The Navy on Wednesday released its first naval ship maintenance and modernization plan, underscoring the need for more dry docks because of the disparity between a backlog of repair work and repair shipyards’ capabilities.
The “Report to Congress on the Long-Range Plan for Maintenance and Modernization of Naval Vessels for Fiscal Year 2020” noted while there are 21 certified private dry docks and 18 public yard dry docks, “sustaining the 355-ship fleet will require changes to both public and private industrial capability and capacity.”
This includes investing in additional dry docks to keep up with a growing Navy, updating and refurbishing current shipyards to support modern ships, and allocating consistent funding to avoid “feast and famine cycles that erode both the repair industrial base and the underlying vendor support base.”
The report said having only seven private shipyard dry docks on the Pacific coast “presents a significant challenge that reduces margin for schedule changes and growth.”
These dry docks are greatly outmatched by homeported surface ships. San Diego has four private dry docks but 45 ships based there, Pearl Harbor has one dry dock and 10 ships, Seattle has one dry dock and five ships, and Portland has one dry dock and no homeported ships.
The Atlantic ports have a lower ratio of dry docks to homeported ships: Norfolk, Va., has six dry docks and 34 ships and Mayport, Fla., has two dry docks and 15 ships. The remaining ports have no homeported ships but six dry docks.

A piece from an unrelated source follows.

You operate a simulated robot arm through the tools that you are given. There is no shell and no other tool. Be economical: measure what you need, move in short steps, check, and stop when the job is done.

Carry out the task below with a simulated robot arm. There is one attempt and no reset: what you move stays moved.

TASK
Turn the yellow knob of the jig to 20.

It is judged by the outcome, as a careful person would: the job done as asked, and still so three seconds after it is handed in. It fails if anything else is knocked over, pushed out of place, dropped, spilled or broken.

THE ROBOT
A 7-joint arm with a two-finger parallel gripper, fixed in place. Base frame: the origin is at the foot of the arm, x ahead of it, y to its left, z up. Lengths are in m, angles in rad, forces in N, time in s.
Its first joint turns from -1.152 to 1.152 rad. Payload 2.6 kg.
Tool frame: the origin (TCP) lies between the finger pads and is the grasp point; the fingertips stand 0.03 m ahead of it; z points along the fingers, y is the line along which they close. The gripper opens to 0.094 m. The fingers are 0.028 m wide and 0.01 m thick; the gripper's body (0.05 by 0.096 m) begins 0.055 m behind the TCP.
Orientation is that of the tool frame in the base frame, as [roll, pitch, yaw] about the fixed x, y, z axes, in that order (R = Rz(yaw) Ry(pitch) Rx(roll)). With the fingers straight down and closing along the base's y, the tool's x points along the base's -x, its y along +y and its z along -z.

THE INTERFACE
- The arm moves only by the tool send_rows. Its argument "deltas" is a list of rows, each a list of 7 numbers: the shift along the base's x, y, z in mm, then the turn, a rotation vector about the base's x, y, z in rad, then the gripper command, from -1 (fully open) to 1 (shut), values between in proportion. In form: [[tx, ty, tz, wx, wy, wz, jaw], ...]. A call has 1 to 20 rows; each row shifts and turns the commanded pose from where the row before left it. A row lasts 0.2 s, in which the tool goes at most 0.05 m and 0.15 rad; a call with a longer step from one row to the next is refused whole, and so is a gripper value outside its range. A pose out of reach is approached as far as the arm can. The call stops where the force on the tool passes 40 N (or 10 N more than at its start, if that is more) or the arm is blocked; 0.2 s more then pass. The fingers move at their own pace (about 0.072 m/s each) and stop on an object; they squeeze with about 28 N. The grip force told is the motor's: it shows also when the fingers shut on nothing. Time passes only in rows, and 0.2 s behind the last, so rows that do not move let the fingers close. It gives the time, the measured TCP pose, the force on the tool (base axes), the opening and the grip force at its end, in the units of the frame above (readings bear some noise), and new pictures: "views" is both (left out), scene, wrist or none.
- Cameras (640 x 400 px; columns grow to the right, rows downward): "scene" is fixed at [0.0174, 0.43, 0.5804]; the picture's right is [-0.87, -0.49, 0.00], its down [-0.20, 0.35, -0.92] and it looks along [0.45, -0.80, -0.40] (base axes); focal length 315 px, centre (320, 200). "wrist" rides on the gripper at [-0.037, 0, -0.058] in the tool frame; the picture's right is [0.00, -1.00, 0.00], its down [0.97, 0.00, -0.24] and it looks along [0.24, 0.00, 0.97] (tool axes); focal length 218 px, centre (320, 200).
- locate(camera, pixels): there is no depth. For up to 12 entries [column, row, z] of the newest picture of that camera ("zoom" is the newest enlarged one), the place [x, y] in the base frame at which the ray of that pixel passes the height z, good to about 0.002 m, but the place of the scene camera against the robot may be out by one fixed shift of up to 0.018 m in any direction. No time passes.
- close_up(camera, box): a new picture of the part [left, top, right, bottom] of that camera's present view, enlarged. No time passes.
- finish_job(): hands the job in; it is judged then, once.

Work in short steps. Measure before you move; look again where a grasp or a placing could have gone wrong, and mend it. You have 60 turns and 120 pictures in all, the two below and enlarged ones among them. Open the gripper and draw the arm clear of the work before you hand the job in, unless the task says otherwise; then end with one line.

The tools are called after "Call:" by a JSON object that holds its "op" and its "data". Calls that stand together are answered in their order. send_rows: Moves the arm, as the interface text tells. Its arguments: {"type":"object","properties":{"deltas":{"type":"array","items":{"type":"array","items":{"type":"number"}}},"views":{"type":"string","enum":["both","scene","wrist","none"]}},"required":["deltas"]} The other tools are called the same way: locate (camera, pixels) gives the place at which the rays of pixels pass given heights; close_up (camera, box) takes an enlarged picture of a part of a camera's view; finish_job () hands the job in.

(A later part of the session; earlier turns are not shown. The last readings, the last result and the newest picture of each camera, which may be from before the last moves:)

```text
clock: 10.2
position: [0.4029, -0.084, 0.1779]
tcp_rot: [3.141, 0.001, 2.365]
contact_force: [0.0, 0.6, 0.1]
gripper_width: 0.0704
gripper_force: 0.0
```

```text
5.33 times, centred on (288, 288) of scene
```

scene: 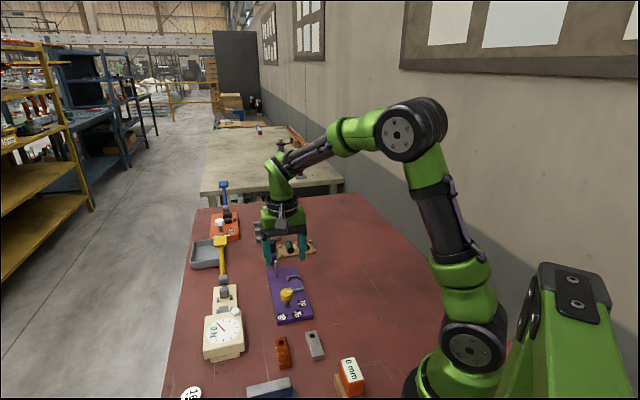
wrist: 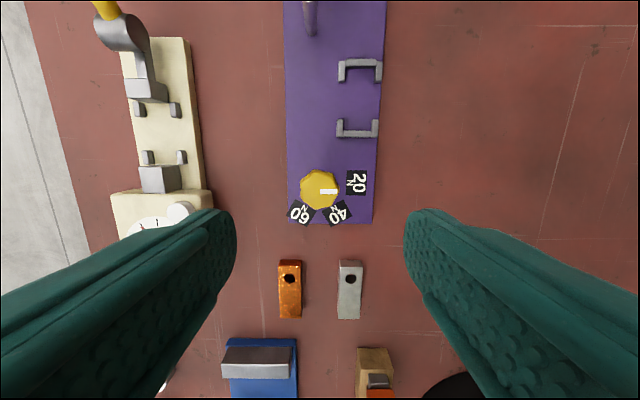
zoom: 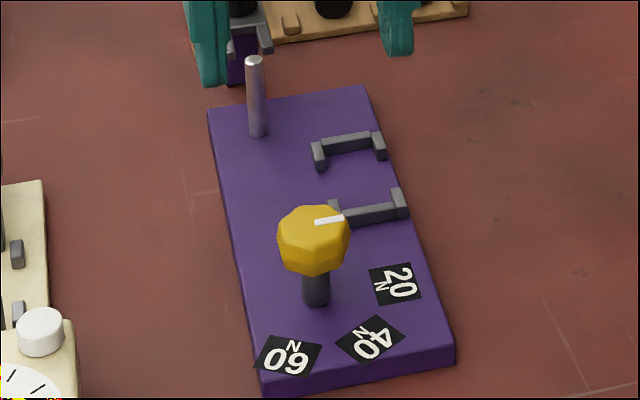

Charleston, S.C., has three dry docks, Pascagoula, Miss., has one, and Great Lakes and Bath, Maine, combined, have two dry docks.
To increase capability, the plan says the Navy conducted a market survey of potential dry docks and is developing a long-range plan “to increase the number of certified dry docks in the Pacific (and elsewhere if required) to reduce this shortfall.”
In the meantime, the Navy is continually optimizing regional port loading by adjusting ship schedules to develop “executable availabilities and best use available capacity.”
Currently, the Navy’s Regional Maintenance Centers (RMCs) develop plans to address ship and submarine maintenance programming, budgeting, and execution. Those plans forecast private sector yard workload and projected capacity of the industrial base.
RMCs oversee, manage, and contract with the private yards for maintenance work packages within their regions.
The report explained the Navy continuously reviews ship maintenance and modernization requirements as well as private sector port loading to provide a stable and predictable workload for industry.
The four public sector shipyards also have problems, noting in 2018 “most naval shipyard capital equipment was assessed as beyond effective service life, obsolete, unsupported by original equipment manufacturers, and at operational risk.”
This old equipment increases the depot maintenance costs for the nuclear-powered submarines and aircraft carriers they work on, increases schedules and reduces capacity.
“Modernizing naval shipyard capital equipment is therefore essential to meeting future capacity and capability requirements, and maximizing fleet readiness,” the plan said.
The report specifically cited dry dock investments needed to support the Gerald R. Ford-class aircraft carriers and Virginia-class attack submarines as well as seismic and flood-protection improvements.
To help improve this situation the Navy has a 20-year, $21 billion Shipyard Infrastructure Optimization Plan (SIOP) looking to restore 67 of 68 public naval shipyards at risk for movement, deferral, or rescheduling based on dry dock capability gaps.
Navy acquisition chief James Geurts told senators last year about this plan to recover maintenance on the shipyards, which they need to sustain the growing Navy (Defense Daily, April 18, 2018).
The maintenance report explained the SIOP includes engineering analysis and strategy for optimal placement of facilities and major equipment at the public shipyards.
The report said the strategy “will restore badly outdated facilities while simultaneously reducing total personnel and material travel and movement by an average of 65 percent, which equates to recovering 328K man-days per year.”
Relatedly, on the private shipyard side, the Navy is working on a Private Shipyard Optimization (PSO) to strategize with private industry to optimally place facilities and major equipment. The Navy expects PSO results released in time to support the FY ’21 budget request.
The Navy is also implementing a Private Sector Improvement (PSI) program “that addresses workload stability, governance, contracting and process optimization. The goal of the PSO and PSI initiatives is to identify and eliminate barriers to private sector ship availability throughput to affordably achieve on time delivery of surface ships.”
Both the public and private plans focus on three main areas of improvement: dry dock capacity and survivability, facility layout and infrastructure optimization, and capital equipment requirements and modernization.
“The PSO/PSI initiatives will address appropriate risk sharing, timely repair availability completion, and streamlined business processes at private shipyards and the supporting vendor base,” the report added.
The report said combining these efforts with more consistent funding will help support the future fleet. “Consistent funding matched to steady demand for work will enable the repair base, public and private, to grow to meet the needs of the 355-ship Navy.